What you have to do —
Transcribe every line of the listing below without any deviation. Use JSON: a list with one string for each line that is not empty.

Source excerpt —
· · · · · · ·

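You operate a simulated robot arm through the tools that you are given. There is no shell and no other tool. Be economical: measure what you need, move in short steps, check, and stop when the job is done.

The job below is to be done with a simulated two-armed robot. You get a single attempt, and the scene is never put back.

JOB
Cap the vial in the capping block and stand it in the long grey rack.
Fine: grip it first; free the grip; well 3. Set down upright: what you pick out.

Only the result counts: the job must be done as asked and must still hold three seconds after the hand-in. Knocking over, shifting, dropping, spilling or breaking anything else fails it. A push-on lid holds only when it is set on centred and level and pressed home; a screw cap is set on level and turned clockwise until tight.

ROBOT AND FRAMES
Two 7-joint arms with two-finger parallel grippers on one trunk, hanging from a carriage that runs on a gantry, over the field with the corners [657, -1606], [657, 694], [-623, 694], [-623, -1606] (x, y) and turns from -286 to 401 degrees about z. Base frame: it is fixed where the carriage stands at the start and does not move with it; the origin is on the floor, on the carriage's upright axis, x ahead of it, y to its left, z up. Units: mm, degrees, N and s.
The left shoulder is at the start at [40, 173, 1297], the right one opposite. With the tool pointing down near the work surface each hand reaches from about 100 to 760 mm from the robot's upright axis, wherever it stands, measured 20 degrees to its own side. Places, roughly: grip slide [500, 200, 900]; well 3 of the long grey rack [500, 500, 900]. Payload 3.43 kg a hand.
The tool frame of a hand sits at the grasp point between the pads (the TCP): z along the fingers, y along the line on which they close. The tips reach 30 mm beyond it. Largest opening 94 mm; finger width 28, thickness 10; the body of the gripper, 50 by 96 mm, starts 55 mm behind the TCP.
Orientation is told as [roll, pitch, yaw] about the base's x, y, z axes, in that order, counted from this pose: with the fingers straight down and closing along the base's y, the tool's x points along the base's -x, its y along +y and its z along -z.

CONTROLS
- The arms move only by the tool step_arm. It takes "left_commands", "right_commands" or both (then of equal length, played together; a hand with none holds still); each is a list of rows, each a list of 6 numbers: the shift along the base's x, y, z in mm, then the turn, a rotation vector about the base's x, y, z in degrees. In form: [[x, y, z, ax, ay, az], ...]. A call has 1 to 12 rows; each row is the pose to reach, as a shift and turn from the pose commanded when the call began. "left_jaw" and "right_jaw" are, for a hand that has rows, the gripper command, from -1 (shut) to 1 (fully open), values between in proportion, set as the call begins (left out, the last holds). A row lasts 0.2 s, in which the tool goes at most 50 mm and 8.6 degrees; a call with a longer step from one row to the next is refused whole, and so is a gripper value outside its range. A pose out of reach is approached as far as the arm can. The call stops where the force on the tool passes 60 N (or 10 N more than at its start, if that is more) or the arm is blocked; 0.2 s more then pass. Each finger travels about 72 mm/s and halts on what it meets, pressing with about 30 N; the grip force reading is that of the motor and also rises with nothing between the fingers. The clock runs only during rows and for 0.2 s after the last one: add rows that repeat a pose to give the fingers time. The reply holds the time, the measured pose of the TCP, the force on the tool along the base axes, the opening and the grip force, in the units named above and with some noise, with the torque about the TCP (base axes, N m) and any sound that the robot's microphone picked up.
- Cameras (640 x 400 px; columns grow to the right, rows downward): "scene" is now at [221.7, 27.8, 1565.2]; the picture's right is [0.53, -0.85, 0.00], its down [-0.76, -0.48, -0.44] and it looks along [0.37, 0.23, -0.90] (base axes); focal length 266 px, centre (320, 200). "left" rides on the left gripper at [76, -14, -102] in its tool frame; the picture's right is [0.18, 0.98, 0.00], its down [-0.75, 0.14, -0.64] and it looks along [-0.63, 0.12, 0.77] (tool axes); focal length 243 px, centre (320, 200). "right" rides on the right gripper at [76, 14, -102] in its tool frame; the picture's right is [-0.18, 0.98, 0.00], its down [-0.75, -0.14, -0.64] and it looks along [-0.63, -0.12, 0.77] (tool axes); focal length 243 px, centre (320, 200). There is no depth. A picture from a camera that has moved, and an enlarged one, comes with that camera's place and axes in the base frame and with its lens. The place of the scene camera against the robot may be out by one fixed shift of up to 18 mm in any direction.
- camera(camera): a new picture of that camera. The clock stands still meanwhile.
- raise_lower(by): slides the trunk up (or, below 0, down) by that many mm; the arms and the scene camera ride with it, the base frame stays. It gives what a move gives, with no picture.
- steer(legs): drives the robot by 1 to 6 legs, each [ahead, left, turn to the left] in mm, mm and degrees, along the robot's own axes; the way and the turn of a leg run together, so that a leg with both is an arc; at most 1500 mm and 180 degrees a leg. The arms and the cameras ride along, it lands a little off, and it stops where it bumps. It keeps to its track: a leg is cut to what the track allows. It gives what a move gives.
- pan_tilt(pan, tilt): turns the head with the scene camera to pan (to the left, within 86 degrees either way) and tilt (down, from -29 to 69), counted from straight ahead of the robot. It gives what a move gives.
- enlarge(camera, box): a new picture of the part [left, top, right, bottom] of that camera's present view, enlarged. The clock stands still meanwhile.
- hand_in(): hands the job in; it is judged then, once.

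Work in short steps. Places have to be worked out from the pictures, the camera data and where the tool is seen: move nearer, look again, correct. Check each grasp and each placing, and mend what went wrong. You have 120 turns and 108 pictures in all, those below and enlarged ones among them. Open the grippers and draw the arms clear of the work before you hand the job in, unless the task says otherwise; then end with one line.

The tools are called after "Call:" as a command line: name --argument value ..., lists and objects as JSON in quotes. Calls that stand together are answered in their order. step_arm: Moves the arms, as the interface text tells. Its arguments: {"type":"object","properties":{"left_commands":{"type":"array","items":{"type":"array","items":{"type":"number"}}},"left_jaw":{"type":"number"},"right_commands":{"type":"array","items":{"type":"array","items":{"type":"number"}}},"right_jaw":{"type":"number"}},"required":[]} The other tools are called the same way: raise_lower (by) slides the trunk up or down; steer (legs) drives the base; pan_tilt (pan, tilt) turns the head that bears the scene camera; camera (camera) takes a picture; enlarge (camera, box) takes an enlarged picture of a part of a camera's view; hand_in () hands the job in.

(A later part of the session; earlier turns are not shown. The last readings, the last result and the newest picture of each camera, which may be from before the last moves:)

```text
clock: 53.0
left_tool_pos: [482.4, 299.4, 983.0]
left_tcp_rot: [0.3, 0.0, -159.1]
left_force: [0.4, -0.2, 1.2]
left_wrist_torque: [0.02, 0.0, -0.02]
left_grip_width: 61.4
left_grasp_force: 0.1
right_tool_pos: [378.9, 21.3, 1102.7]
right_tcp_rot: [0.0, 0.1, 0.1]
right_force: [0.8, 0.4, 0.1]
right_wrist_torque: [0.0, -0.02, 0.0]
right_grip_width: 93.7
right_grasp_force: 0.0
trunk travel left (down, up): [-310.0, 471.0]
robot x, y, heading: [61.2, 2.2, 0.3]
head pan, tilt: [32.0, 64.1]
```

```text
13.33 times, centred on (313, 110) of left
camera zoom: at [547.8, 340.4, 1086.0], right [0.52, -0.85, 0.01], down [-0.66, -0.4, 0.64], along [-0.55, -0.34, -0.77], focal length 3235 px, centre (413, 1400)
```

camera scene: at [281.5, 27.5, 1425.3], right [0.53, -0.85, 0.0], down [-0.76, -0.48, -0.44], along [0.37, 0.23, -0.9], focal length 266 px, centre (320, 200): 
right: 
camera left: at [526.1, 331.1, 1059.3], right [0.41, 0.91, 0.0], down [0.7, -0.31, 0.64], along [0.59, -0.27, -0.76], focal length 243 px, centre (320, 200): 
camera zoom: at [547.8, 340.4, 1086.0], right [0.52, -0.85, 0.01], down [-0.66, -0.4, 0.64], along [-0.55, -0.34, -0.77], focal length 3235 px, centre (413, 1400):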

· · · · · · ·

Solution to the exercise —
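[
  "You operate a simulated robot arm through the tools that you are given. There is no shell and no other tool. Be economical: measure what you need, move in short steps, check, and stop when the job is done.",
  "The job below is to be done with a simulated two-armed robot. You get a single attempt, and the scene is never put back.",
  "JOB",
  "Cap the vial in the capping block and stand it in the long grey rack.",
  "Fine: grip it first; free the grip; well 3. Set down upright: what you pick out.",
  "Only the result counts: the job must be done as asked and must still hold three seconds after the hand-in. Knocking over, shifting, dropping, spilling or breaking anything else fails it. A push-on lid holds only when it is set on centred and level and pressed home; a screw cap is set on level and turned clockwise until tight.",
  "ROBOT AND FRAMES",
  "Two 7-joint arms with two-finger parallel grippers on one trunk, hanging from a carriage that runs on a gantry, over the field with the corners [657, -1606], [657, 694], [-623, 694], [-623, -1606] (x, y) and turns from -286 to 401 degrees about z. Base frame: it is fixed where the carriage stands at the start and does not move with it; the origin is on the floor, on the carriage's upright axis, x ahead of it, y to its left, z up. Units: mm, degrees, N and s.",
  "The left shoulder is at the start at [40, 173, 1297], the right one opposite. With the tool pointing down near the work surface each hand reaches from about 100 to 760 mm from the robot's upright axis, wherever it stands, measured 20 degrees to its own side. Places, roughly: grip slide [500, 200, 900]; well 3 of the long grey rack [500, 500, 900]. Payload 3.43 kg a hand.",
  "The tool frame of a hand sits at the grasp point between the pads (the TCP): z along the fingers, y along the line on which they close. The tips reach 30 mm beyond it. Largest opening 94 mm; finger width 28, thickness 10; the body of the gripper, 50 by 96 mm, starts 55 mm behind the TCP.",
  "Orientation is told as [roll, pitch, yaw] about the base's x, y, z axes, in that order, counted from this pose: with the fingers straight down and closing along the base's y, the tool's x points along the base's -x, its y along +y and its z along -z.",
  "CONTROLS",
  "- The arms move only by the tool step_arm. It takes \"left_commands\", \"right_commands\" or both (then of equal length, played together; a hand with none holds still); each is a list of rows, each a list of 6 numbers: the shift along the base's x, y, z in mm, then the turn, a rotation vector about the base's x, y, z in degrees. In form: [[x, y, z, ax, ay, az], ...]. A call has 1 to 12 rows; each row is the pose to reach, as a shift and turn from the pose commanded when the call began. \"left_jaw\" and \"right_jaw\" are, for a hand that has rows, the gripper command, from -1 (shut) to 1 (fully open), values between in proportion, set as the call begins (left out, the last holds). A row lasts 0.2 s, in which the tool goes at most 50 mm and 8.6 degrees; a call with a longer step from one row to the next is refused whole, and so is a gripper value outside its range. A pose out of reach is approached as far as the arm can. The call stops where the force on the tool passes 60 N (or 10 N more than at its start, if that is more) or the arm is blocked; 0.2 s more then pass. Each finger travels about 72 mm/s and halts on what it meets, pressing with about 30 N; the grip force reading is that of the motor and also rises with nothing between the fingers. The clock runs only during rows and for 0.2 s after the last one: add rows that repeat a pose to give the fingers time. The reply holds the time, the measured pose of the TCP, the force on the tool along the base axes, the opening and the grip force, in the units named above and with some noise, with the torque about the TCP (base axes, N m) and any sound that the robot's microphone picked up.",
  "- Cameras (640 x 400 px; columns grow to the right, rows downward): \"scene\" is now at [221.7, 27.8, 1565.2]; the picture's right is [0.53, -0.85, 0.00], its down [-0.76, -0.48, -0.44] and it looks along [0.37, 0.23, -0.90] (base axes); focal length 266 px, centre (320, 200). \"left\" rides on the left gripper at [76, -14, -102] in its tool frame; the picture's right is [0.18, 0.98, 0.00], its down [-0.75, 0.14, -0.64] and it looks along [-0.63, 0.12, 0.77] (tool axes); focal length 243 px, centre (320, 200). \"right\" rides on the right gripper at [76, 14, -102] in its tool frame; the picture's right is [-0.18, 0.98, 0.00], its down [-0.75, -0.14, -0.64] and it looks along [-0.63, -0.12, 0.77] (tool axes); focal length 243 px, centre (320, 200). There is no depth. A picture from a camera that has moved, and an enlarged one, comes with that camera's place and axes in the base frame and with its lens. The place of the scene camera against the robot may be out by one fixed shift of up to 18 mm in any direction.",
  "- camera(camera): a new picture of that camera. The clock stands still meanwhile.",
  "- raise_lower(by): slides the trunk up (or, below 0, down) by that many mm; the arms and the scene camera ride with it, the base frame stays. It gives what a move gives, with no picture.",
  "- steer(legs): drives the robot by 1 to 6 legs, each [ahead, left, turn to the left] in mm, mm and degrees, along the robot's own axes; the way and the turn of a leg run together, so that a leg with both is an arc; at most 1500 mm and 180 degrees a leg. The arms and the cameras ride along, it lands a little off, and it stops where it bumps. It keeps to its track: a leg is cut to what the track allows. It gives what a move gives.",
  "- pan_tilt(pan, tilt): turns the head with the scene camera to pan (to the left, within 86 degrees either way) and tilt (down, from -29 to 69), counted from straight ahead of the robot. It gives what a move gives.",
  "- enlarge(camera, box): a new picture of the part [left, top, right, bottom] of that camera's present view, enlarged. The clock stands still meanwhile.",
  "- hand_in(): hands the job in; it is judged then, once.",
  "Work in short steps. Places have to be worked out from the pictures, the camera data and where the tool is seen: move nearer, look again, correct. Check each grasp and each placing, and mend what went wrong. You have 120 turns and 108 pictures in all, those below and enlarged ones among them. Open the grippers and draw the arms clear of the work before you hand the job in, unless the task says otherwise; then end with one line.",
  "The tools are called after \"Call:\" as a command line: name --argument value ..., lists and objects as JSON in quotes. Calls that stand together are answered in their order. step_arm: Moves the arms, as the interface text tells. Its arguments: {\"type\":\"object\",\"properties\":{\"left_commands\":{\"type\":\"array\",\"items\":{\"type\":\"array\",\"items\":{\"type\":\"number\"}}},\"left_jaw\":{\"type\":\"number\"},\"right_commands\":{\"type\":\"array\",\"items\":{\"type\":\"array\",\"items\":{\"type\":\"number\"}}},\"right_jaw\":{\"type\":\"number\"}},\"required\":[]} The other tools are called the same way: raise_lower (by) slides the trunk up or down; steer (legs) drives the base; pan_tilt (pan, tilt) turns the head that bears the scene camera; camera (camera) takes a picture; enlarge (camera, box) takes an enlarged picture of a part of a camera's view; hand_in () hands the job in.",
  "(A later part of the session; earlier turns are not shown. The last readings, the last result and the newest picture of each camera, which may be from before the last moves:)",
  "```text",
  "clock: 53.0",
  "left_tool_pos: [482.4, 299.4, 983.0]",
  "left_tcp_rot: [0.3, 0.0, -159.1]",
  "left_force: [0.4, -0.2, 1.2]",
  "left_wrist_torque: [0.02, 0.0, -0.02]",
  "left_grip_width: 61.4",
  "left_grasp_force: 0.1",
  "right_tool_pos: [378.9, 21.3, 1102.7]",
  "right_tcp_rot: [0.0, 0.1, 0.1]",
  "right_force: [0.8, 0.4, 0.1]",
  "right_wrist_torque: [0.0, -0.02, 0.0]",
  "right_grip_width: 93.7",
  "right_grasp_force: 0.0",
  "trunk travel left (down, up): [-310.0, 471.0]",
  "robot x, y, heading: [61.2, 2.2, 0.3]",
  "head pan, tilt: [32.0, 64.1]",
  "```",
  "```text",
  "13.33 times, centred on (313, 110) of left",
  "camera zoom: at [547.8, 340.4, 1086.0], right [0.52, -0.85, 0.01], down [-0.66, -0.4, 0.64], along [-0.55, -0.34, -0.77], focal length 3235 px, centre (413, 1400)",
  "```",
  "camera scene: at [281.5, 27.5, 1425.3], right [0.53, -0.85, 0.0], down [-0.76, -0.48, -0.44], along [0.37, 0.23, -0.9], focal length 266 px, centre (320, 200): ",
  "right: ",
  "camera left: at [526.1, 331.1, 1059.3], right [0.41, 0.91, 0.0], down [0.7, -0.31, 0.64], along [0.59, -0.27, -0.76], focal length 243 px, centre (320, 200): ",
  "camera zoom: at [547.8, 340.4, 1086.0], right [0.52, -0.85, 0.01], down [-0.66, -0.4, 0.64], along [-0.55, -0.34, -0.77], focal length 3235 px, centre (413, 1400):"
]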